### Objective
Quote the listing below in its entirety.

* start Raw data *

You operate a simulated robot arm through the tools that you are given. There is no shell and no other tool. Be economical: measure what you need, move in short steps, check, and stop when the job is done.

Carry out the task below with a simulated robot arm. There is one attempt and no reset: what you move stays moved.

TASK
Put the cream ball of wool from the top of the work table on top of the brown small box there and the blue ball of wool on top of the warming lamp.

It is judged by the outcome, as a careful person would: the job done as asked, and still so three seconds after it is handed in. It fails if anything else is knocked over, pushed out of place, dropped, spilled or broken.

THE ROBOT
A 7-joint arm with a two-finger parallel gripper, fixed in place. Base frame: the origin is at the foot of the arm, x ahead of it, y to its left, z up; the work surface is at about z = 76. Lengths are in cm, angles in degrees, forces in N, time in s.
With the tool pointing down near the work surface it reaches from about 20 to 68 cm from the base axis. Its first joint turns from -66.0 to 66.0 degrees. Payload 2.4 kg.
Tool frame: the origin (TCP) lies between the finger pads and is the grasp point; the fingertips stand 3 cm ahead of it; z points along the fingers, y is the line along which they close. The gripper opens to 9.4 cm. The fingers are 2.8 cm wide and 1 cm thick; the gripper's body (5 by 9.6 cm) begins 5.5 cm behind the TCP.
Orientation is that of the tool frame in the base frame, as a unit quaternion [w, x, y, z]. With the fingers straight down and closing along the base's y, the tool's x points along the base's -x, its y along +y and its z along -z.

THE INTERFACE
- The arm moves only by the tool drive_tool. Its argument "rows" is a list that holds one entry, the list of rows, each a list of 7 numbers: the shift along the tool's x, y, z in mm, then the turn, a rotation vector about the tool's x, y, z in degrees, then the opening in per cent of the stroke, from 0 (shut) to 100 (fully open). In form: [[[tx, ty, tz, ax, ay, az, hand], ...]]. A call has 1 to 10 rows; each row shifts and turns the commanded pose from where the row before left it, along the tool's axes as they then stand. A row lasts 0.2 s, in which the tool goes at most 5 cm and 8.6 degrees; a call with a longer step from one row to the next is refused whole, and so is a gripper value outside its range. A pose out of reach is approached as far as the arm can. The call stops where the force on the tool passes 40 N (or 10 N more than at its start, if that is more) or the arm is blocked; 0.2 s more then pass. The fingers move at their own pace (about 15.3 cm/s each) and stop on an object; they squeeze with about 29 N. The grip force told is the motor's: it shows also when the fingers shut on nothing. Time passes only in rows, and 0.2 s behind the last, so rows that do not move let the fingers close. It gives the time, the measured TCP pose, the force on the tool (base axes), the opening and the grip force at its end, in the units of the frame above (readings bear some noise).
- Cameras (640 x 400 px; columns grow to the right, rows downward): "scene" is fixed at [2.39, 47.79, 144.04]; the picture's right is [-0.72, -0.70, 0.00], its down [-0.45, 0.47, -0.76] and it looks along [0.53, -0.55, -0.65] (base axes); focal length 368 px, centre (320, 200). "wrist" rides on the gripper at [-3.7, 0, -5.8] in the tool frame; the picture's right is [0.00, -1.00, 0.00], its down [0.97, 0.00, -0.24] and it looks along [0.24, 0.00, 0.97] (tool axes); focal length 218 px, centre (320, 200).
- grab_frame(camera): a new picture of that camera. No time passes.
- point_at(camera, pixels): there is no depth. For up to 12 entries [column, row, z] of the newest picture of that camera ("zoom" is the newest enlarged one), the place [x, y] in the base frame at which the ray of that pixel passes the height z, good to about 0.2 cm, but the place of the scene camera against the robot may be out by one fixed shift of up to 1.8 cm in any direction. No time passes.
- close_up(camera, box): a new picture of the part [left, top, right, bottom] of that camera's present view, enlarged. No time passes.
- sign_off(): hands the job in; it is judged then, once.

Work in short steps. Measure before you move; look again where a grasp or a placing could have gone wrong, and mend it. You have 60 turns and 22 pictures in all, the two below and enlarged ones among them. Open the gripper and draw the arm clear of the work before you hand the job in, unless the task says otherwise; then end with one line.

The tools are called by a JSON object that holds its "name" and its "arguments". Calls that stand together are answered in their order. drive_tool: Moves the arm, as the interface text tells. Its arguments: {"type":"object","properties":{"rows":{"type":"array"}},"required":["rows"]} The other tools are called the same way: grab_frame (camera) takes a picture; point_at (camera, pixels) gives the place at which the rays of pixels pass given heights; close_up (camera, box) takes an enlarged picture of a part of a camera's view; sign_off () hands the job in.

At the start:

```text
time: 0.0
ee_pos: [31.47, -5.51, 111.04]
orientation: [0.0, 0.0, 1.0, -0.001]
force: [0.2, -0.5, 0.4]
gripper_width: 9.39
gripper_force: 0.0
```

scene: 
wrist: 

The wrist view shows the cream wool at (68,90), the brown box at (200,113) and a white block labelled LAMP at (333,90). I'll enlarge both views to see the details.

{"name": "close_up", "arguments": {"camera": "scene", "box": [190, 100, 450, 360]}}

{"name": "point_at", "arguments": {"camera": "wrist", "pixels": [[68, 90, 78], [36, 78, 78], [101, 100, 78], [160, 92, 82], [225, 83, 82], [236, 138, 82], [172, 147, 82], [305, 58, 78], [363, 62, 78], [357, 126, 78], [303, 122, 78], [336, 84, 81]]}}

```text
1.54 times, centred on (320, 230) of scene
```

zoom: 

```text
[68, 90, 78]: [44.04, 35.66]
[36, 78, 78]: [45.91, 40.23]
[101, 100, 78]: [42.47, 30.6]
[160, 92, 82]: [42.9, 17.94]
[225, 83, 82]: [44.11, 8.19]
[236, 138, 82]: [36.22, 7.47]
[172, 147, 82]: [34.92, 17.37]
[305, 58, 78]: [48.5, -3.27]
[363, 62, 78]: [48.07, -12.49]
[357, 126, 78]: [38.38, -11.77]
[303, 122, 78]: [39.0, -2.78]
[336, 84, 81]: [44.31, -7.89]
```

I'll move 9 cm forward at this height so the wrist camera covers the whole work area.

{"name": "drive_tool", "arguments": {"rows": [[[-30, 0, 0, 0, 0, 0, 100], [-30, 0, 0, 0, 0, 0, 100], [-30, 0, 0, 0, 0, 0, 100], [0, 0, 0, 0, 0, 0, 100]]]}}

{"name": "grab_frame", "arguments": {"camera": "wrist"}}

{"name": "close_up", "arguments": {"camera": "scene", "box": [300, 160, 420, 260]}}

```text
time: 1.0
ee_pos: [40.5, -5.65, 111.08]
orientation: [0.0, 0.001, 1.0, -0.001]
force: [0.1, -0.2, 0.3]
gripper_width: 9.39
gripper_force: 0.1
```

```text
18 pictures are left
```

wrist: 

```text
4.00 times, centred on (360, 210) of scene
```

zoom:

* end Raw data *

### Solution to this exercise
You operate a simulated robot arm through the tools that you are given. There is no shell and no other tool. Be economical: measure what you need, move in short steps, check, and stop when the job is done.

Carry out the task below with a simulated robot arm. There is one attempt and no reset: what you move stays moved.

TASK
Put the cream ball of wool from the top of the work table on top of the brown small box there and the blue ball of wool on top of the warming lamp.

It is judged by the outcome, as a careful person would: the job done as asked, and still so three seconds after it is handed in. It fails if anything else is knocked over, pushed out of place, dropped, spilled or broken.

THE ROBOT
A 7-joint arm with a two-finger parallel gripper, fixed in place. Base frame: the origin is at the foot of the arm, x ahead of it, y to its left, z up; the work surface is at about z = 76. Lengths are in cm, angles in degrees, forces in N, time in s.
With the tool pointing down near the work surface it reaches from about 20 to 68 cm from the base axis. Its first joint turns from -66.0 to 66.0 degrees. Payload 2.4 kg.
Tool frame: the origin (TCP) lies between the finger pads and is the grasp point; the fingertips stand 3 cm ahead of it; z points along the fingers, y is the line along which they close. The gripper opens to 9.4 cm. The fingers are 2.8 cm wide and 1 cm thick; the gripper's body (5 by 9.6 cm) begins 5.5 cm behind the TCP.
Orientation is that of the tool frame in the base frame, as a unit quaternion [w, x, y, z]. With the fingers straight down and closing along the base's y, the tool's x points along the base's -x, its y along +y and its z along -z.

THE INTERFACE
- The arm moves only by the tool drive_tool. Its argument "rows" is a list that holds one entry, the list of rows, each a list of 7 numbers: the shift along the tool's x, y, z in mm, then the turn, a rotation vector about the tool's x, y, z in degrees, then the opening in per cent of the stroke, from 0 (shut) to 100 (fully open). In form: [[[tx, ty, tz, ax, ay, az, hand], ...]]. A call has 1 to 10 rows; each row shifts and turns the commanded pose from where the row before left it, along the tool's axes as they then stand. A row lasts 0.2 s, in which the tool goes at most 5 cm and 8.6 degrees; a call with a longer step from one row to the next is refused whole, and so is a gripper value outside its range. A pose out of reach is approached as far as the arm can. The call stops where the force on the tool passes 40 N (or 10 N more than at its start, if that is more) or the arm is blocked; 0.2 s more then pass. The fingers move at their own pace (about 15.3 cm/s each) and stop on an object; they squeeze with about 29 N. The grip force told is the motor's: it shows also when the fingers shut on nothing. Time passes only in rows, and 0.2 s behind the last, so rows that do not move let the fingers close. It gives the time, the measured TCP pose, the force on the tool (base axes), the opening and the grip force at its end, in the units of the frame above (readings bear some noise).
- Cameras (640 x 400 px; columns grow to the right, rows downward): "scene" is fixed at [2.39, 47.79, 144.04]; the picture's right is [-0.72, -0.70, 0.00], its down [-0.45, 0.47, -0.76] and it looks along [0.53, -0.55, -0.65] (base axes); focal length 368 px, centre (320, 200). "wrist" rides on the gripper at [-3.7, 0, -5.8] in the tool frame; the picture's right is [0.00, -1.00, 0.00], its down [0.97, 0.00, -0.24] and it looks along [0.24, 0.00, 0.97] (tool axes); focal length 218 px, centre (320, 200).
- grab_frame(camera): a new picture of that camera. No time passes.
- point_at(camera, pixels): there is no depth. For up to 12 entries [column, row, z] of the newest picture of that camera ("zoom" is the newest enlarged one), the place [x, y] in the base frame at which the ray of that pixel passes the height z, good to about 0.2 cm, but the place of the scene camera against the robot may be out by one fixed shift of up to 1.8 cm in any direction. No time passes.
- close_up(camera, box): a new picture of the part [left, top, right, bottom] of that camera's present view, enlarged. No time passes.
- sign_off(): hands the job in; it is judged then, once.

Work in short steps. Measure before you move; look again where a grasp or a placing could have gone wrong, and mend it. You have 60 turns and 22 pictures in all, the two below and enlarged ones among them. Open the gripper and draw the arm clear of the work before you hand the job in, unless the task says otherwise; then end with one line.

The tools are called by a JSON object that holds its "name" and its "arguments". Calls that stand together are answered in their order. drive_tool: Moves the arm, as the interface text tells. Its arguments: {"type":"object","properties":{"rows":{"type":"array"}},"required":["rows"]} The other tools are called the same way: grab_frame (camera) takes a picture; point_at (camera, pixels) gives the place at which the rays of pixels pass given heights; close_up (camera, box) takes an enlarged picture of a part of a camera's view; sign_off () hands the job in.

At the start:

```text
time: 0.0
ee_pos: [31.47, -5.51, 111.04]
orientation: [0.0, 0.0, 1.0, -0.001]
force: [0.2, -0.5, 0.4]
gripper_width: 9.39
gripper_force: 0.0
```

scene: 
wrist: 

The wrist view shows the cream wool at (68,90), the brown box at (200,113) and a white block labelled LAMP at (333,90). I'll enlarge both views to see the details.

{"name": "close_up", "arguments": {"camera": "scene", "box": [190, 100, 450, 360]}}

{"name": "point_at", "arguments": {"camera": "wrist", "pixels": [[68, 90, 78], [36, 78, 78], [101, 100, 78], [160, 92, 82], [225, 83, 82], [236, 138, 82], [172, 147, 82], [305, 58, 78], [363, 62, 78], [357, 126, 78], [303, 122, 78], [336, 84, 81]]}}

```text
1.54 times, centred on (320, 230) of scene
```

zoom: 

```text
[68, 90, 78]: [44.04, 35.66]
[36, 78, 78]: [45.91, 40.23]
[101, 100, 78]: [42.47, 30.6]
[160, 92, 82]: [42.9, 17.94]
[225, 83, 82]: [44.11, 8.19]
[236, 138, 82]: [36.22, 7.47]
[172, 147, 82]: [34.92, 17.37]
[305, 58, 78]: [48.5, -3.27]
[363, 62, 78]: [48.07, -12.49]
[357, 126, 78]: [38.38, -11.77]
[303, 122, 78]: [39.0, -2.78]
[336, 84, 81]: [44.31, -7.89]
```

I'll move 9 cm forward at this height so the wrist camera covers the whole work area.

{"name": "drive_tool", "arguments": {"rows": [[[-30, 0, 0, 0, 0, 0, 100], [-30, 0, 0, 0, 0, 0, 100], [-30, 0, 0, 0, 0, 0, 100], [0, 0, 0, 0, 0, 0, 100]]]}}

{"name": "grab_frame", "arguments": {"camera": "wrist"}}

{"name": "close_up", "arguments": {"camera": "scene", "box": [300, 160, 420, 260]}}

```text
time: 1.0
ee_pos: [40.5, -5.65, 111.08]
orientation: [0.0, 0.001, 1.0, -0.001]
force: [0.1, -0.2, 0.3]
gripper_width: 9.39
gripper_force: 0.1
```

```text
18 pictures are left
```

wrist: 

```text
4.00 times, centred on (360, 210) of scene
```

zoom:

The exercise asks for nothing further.